C'est ici qu'il faut frémir et avoir pitié. L'apparence de ces feuilles est monstrueuse. De chaque signe, de chaque mot imprimé part un trait de plume qui rayonne et serpente comme une fusée à la congrève, et s'épanouit à l'extrémité en pluie lumineuse de phrases, d'épithètes et de substantifs soulignés, croisés, mêlés, raturés, superposés ; c'est d'un aspect éblouissant.

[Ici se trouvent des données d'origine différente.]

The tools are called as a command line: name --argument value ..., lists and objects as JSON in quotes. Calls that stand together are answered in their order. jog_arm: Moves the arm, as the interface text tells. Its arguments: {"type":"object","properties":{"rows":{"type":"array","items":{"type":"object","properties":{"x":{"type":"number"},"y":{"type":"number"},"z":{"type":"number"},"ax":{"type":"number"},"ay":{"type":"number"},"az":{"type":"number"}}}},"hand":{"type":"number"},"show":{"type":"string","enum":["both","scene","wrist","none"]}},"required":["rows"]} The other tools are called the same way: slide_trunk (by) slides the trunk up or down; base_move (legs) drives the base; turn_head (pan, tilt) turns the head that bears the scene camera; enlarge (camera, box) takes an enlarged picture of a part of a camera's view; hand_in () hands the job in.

Imaginez quatre ou cinq cents arabesques de ce genre, s'enlaçant, se nouant, grimpant et glissant d'une marge à l'autre, et du sud au septentrion. Imaginez douze cartes de géographie enchevêtrant a la fois villes, fleuves et montagnes. Un écheveau brouillé par un chat, tous les hiéroglyphes de la dynastie de Pharaon, ou les feux d'artifice de vingt réjouissances.
A cette vue, l'imprimerie se réjouit peu.
Les compositeurs se frappent la poitrine, les presses gémissent, les protes s'arrachent les cheveux, les apprentis perdent la tête.
Les plus intelligents abordent les épreuves et reconnaissent du persan, d'autres l'écriture madécasse, quelques-uns les caractères symboliques de Whisnou. On travaille à tout hasard et à la grâce de Dieu.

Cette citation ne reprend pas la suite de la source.